See Inflation, Recession Fears Have Some Holiday Shoppers Trading Down by Suzanne Kapner of The WSJ.
One of the shift factors for demand is the price of substitutes. For example, when the price of pens increases, the demand for pencils will increase.
Excerpts:
"Seventy-two percent of consumers plan to look for less expensive alternatives this holiday season as a result of inflation, according to a survey of 2,200 U.S. adults by Morning Consult, a research company.
With inflation at a four-decade high, consumers have been trading down to less-expensive groceries and other necessities for the better part of this year. Now, with the stock-market plunge of recent months further eroding the wealth of middle- and higher-income households, the penny-pinching is extending to more discretionary purchases."

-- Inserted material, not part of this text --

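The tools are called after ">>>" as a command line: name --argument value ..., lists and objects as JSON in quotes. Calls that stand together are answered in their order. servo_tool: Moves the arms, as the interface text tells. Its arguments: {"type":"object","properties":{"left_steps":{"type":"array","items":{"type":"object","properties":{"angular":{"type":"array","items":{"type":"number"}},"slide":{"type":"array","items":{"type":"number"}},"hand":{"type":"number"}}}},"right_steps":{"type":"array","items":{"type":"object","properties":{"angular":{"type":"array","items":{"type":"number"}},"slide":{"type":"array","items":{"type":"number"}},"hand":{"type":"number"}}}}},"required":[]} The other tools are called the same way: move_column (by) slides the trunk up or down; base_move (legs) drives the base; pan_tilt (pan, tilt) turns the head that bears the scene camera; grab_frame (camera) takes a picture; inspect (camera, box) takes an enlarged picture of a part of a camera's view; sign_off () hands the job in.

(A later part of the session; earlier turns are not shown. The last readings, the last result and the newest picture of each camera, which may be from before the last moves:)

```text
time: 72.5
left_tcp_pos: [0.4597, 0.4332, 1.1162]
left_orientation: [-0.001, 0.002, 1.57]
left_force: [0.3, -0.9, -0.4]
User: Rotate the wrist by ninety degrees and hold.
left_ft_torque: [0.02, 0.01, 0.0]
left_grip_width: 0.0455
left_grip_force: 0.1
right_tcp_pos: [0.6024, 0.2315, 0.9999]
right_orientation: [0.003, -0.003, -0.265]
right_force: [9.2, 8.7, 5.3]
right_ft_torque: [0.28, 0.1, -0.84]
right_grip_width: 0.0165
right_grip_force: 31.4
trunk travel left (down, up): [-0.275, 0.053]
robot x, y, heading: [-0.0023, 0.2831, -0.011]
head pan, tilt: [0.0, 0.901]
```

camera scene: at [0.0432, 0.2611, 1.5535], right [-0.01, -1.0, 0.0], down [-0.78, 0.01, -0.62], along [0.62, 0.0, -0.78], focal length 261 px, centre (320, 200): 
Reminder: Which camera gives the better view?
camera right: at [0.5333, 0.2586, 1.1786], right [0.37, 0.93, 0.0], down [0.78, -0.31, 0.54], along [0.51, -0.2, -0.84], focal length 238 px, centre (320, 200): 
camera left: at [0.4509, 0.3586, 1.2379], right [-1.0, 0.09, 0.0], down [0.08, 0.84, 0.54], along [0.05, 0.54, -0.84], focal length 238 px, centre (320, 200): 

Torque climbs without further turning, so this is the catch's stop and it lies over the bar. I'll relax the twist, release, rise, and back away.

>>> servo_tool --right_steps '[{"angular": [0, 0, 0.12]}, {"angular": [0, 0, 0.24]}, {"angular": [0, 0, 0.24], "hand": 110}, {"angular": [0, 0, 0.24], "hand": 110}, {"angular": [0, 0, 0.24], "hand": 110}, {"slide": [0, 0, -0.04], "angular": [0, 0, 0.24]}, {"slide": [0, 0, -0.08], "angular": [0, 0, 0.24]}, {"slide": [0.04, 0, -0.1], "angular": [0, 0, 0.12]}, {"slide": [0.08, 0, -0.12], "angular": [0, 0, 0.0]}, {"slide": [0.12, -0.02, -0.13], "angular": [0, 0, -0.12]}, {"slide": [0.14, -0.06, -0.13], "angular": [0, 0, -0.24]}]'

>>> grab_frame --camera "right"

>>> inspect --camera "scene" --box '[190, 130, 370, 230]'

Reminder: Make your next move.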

"U.S. consumers slowed their spending on luxury goods in recent months, according to credit-card data from Mastercard Inc., Citigroup Inc. and BofA Securities Inc. Spending over the summer and into September fell from the same period a year earlier, after posting double-digit percentage gains for most of the past two years.
Thomas Chauvet, who heads Citi’s Europe luxury goods equity research, said the slowdown was driven by a deceleration in transaction values, suggesting that even affluent consumers are trading down. According to BofA Securities, middle-income consumers, those making $50,000 to $125,000, slowed their spending the most.
Marc Metrick, chief executive of Saks, the online platform of the Saks Fifth Avenue brand, said customers with household incomes of about $100,000 are still spending but at a slower rate. These customers spent 20% more at Saks in recent months compared with the same period in 2021, but that is down from the 40% increase during the first six months of this year. As a result, Saks is selling fewer wallets, belts and other items bought by entry-level shoppers. “They are the canary in the coal mine for sentiment at that aspirational level,” Mr. Metrick said."
"Luxury brands have been among the most aggressive in raising prices. HSBC estimates the sector raised prices around 5% since April, on top of an 8% increase starting in September 2021."
2 comments:
And if the price of pencils instead goes up, will cash-strapped people by more pencils (fewer pens)? - the legendary Giffen good.
To talk about Giffen goods, we would need to talk about both substitution effects (what I mention) and income effects. It is possible that the increase in the price of pencils causes your real income to go down.
If pencils are an inferior good, then their demand increases when income goes down (that is, the demand line shifts to the right). To be a Giffen good, this income effect would have to outweigh the substitution effect of the lower price.
At a lower income, you can't afford the better items, so you decide to buy more of the inferior good. So the quantity purchased of the good actually increases when prices rise. This is not going to happen very often in the real world
Wikipedia says "The classic example given by Marshall is of inferior quality staple foods, whose demand is driven by poverty that makes their purchasers unable to afford superior foodstuffs. As the price of the cheap staple rises, they can no longer afford to supplement their diet with better foods, and must consume more of the staple food."
But all I am concentrating on here is the substitution effect. I am assuming that income is held constant when I say that when the price of pens increases, the demand for pencils will increase. Also, there are usually few close substitutes for the Giffen good. We definitely have them here.